> Directions for this task
In the records below, begin at the line that has "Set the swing" and stop after the line that has "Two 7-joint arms"; quote those lines verbatim and nothing more. Set them in a Markdown table: Count counts from 1, Line text holds the line, and blank lines are dropped.

> Exercise data
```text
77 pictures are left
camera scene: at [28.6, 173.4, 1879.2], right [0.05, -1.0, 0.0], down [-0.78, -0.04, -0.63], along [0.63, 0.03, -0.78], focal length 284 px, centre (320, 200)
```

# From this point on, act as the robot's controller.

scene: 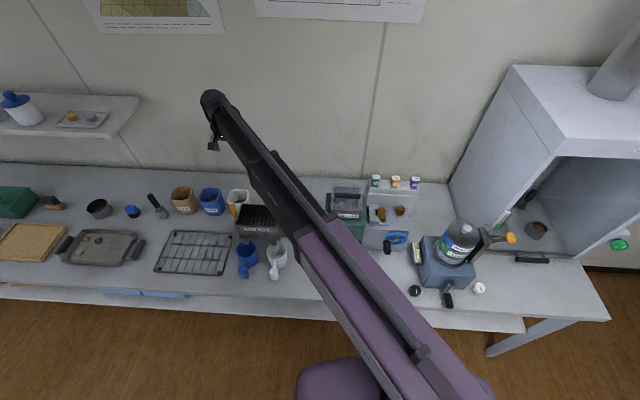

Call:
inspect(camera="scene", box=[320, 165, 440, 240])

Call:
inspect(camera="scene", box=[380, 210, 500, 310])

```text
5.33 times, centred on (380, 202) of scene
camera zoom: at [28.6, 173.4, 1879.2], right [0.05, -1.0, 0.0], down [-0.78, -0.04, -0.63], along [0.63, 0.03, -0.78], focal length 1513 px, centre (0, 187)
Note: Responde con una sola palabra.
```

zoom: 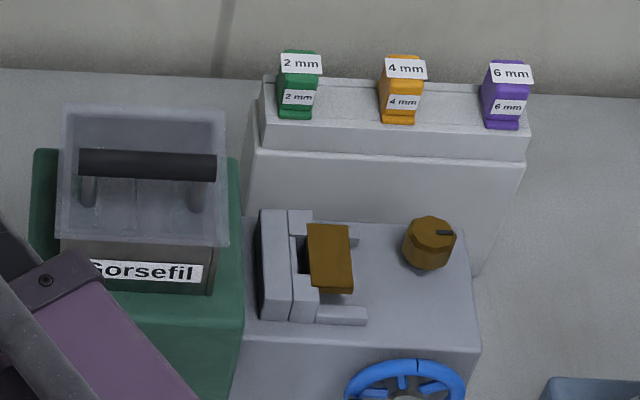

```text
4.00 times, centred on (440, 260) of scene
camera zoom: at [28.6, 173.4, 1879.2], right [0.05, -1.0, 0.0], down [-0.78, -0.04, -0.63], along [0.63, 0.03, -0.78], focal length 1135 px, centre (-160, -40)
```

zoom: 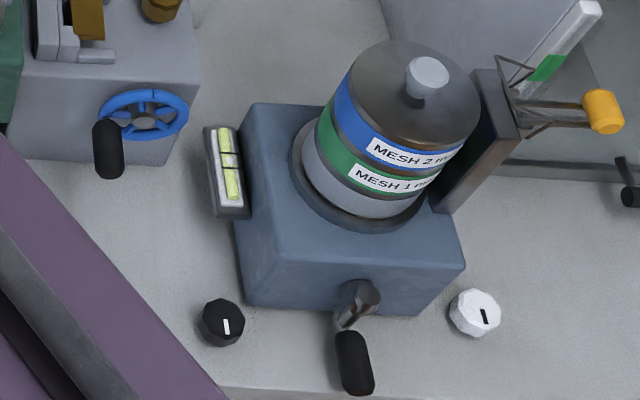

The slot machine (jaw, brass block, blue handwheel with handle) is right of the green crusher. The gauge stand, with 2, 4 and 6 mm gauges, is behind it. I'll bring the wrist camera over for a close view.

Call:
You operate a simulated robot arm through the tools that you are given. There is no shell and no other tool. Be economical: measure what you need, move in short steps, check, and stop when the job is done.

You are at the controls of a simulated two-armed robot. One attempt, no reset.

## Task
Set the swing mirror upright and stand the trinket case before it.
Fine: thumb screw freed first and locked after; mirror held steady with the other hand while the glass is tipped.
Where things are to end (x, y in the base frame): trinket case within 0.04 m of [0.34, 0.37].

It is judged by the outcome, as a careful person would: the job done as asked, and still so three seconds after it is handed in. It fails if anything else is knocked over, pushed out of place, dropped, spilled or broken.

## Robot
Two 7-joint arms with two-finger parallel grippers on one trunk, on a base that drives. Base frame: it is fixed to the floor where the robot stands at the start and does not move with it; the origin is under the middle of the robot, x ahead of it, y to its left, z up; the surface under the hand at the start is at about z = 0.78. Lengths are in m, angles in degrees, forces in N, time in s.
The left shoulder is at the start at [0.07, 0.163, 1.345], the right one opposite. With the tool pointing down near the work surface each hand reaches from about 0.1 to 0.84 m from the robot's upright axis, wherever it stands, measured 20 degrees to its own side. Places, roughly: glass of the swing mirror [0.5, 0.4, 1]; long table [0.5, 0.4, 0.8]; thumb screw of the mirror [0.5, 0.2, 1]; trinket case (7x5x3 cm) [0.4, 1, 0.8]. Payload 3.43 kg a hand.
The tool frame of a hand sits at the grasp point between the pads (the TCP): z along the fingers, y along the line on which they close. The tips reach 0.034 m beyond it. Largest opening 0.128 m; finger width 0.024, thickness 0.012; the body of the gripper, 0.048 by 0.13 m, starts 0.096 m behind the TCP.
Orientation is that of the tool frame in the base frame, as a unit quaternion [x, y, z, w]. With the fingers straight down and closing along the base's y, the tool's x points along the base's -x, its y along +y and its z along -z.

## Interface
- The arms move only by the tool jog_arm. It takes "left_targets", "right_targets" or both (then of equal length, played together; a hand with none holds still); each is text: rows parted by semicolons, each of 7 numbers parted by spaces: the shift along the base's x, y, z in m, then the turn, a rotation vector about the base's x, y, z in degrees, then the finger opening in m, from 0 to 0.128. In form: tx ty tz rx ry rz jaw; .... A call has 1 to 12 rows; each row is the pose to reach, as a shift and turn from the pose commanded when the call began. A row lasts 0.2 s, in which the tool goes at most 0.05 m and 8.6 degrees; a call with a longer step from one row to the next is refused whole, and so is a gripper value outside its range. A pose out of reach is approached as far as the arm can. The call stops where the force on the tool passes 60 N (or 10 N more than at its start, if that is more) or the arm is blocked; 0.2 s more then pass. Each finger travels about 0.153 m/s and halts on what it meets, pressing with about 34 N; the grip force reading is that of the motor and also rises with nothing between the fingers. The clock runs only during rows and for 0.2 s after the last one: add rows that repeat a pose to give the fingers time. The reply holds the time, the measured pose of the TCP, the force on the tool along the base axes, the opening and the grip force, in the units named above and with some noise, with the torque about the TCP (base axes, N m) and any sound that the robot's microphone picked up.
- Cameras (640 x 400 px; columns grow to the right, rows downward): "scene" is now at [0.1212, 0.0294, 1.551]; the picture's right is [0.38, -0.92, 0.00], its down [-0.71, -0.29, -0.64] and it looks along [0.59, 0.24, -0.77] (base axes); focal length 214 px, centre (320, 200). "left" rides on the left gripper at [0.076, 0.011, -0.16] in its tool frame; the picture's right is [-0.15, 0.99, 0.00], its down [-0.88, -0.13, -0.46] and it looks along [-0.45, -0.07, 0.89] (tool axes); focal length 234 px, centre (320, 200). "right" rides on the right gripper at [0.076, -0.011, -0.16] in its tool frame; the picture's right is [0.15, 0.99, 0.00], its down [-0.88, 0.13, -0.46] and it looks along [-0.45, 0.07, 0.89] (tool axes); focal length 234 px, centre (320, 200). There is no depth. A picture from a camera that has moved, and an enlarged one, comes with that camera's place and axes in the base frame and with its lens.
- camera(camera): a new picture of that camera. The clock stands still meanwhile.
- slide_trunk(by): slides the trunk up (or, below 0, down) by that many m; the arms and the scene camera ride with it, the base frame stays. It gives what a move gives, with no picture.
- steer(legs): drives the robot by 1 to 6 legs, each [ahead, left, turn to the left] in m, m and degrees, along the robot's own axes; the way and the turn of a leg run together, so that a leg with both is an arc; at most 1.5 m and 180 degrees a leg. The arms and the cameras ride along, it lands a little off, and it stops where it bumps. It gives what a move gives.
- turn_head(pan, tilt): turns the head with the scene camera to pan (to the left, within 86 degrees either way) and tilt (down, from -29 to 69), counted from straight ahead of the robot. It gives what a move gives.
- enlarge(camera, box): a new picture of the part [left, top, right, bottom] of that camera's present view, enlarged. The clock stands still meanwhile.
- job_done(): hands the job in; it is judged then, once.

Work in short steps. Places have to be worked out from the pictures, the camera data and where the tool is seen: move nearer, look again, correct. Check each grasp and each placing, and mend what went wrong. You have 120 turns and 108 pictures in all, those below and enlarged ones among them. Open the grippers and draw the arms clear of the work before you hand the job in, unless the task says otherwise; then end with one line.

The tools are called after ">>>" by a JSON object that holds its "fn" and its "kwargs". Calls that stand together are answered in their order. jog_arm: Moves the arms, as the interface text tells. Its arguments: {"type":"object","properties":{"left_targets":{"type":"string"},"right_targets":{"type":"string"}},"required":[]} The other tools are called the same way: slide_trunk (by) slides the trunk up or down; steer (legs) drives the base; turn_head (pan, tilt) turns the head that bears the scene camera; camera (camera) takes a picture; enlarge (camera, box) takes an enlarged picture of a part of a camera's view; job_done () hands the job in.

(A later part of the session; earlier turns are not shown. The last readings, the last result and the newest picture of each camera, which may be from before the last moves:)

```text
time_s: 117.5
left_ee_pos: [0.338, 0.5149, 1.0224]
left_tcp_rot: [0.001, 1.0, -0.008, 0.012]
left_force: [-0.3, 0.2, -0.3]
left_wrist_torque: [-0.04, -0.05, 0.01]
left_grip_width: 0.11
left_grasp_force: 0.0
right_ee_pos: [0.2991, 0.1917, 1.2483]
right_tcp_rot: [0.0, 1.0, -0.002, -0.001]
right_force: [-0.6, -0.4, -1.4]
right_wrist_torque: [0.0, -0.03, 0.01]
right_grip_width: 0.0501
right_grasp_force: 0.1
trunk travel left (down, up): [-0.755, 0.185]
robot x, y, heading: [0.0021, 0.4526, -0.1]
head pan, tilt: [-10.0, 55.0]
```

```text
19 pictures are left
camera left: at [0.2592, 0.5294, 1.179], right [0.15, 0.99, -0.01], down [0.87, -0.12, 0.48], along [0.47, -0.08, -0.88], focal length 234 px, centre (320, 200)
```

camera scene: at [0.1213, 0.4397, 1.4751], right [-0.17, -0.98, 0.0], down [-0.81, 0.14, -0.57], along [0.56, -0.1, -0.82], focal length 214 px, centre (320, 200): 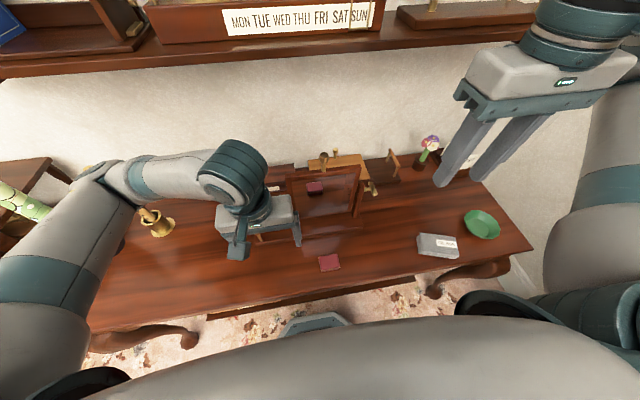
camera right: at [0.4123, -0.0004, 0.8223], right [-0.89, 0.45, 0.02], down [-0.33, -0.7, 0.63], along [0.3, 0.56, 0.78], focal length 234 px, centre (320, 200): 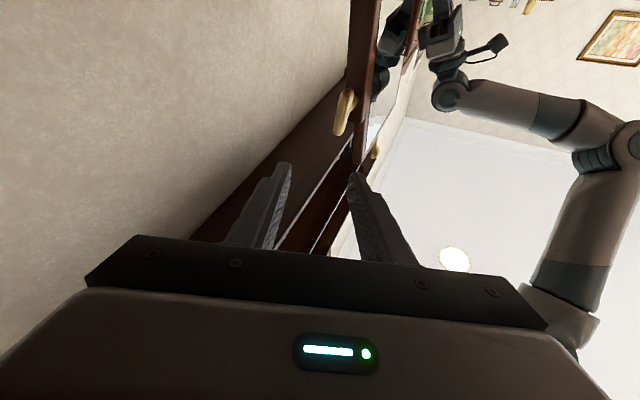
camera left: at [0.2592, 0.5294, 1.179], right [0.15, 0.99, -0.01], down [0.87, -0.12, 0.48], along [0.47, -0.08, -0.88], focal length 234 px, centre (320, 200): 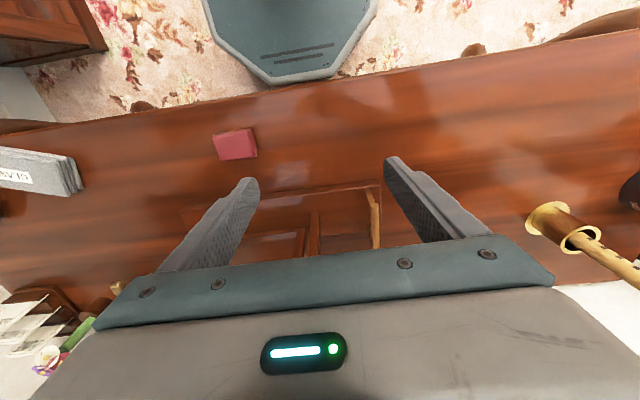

> Written answer
| Count | Line text |
|---|---|
| 1 | Set the swing mirror upright and stand the trinket case before it. |
| 2 | Fine: thumb screw freed first and locked after; mirror held steady with the other hand while the glass is tipped. |
| 3 | Where things are to end (x, y in the base frame): trinket case within 0.04 m of [0.34, 0.37]. |
| 4 | It is judged by the outcome, as a careful person would: the job done as asked, and still so three seconds after it is handed in. It fails if anything else is knocked over, pushed out of place, dropped, spilled or broken. |
| 5 | ## Robot |
| 6 | Two 7-joint arms with two-finger parallel grippers on one trunk, on a base that drives. Base frame: it is fixed to the floor where the robot stands at the start and does not move with it; the origin is under the middle of the robot, x ahead of it, y to its left, z up; the surface under the hand at the start is at about z = 0.78. Lengths are in m, angles in degrees, forces in N, time in s. |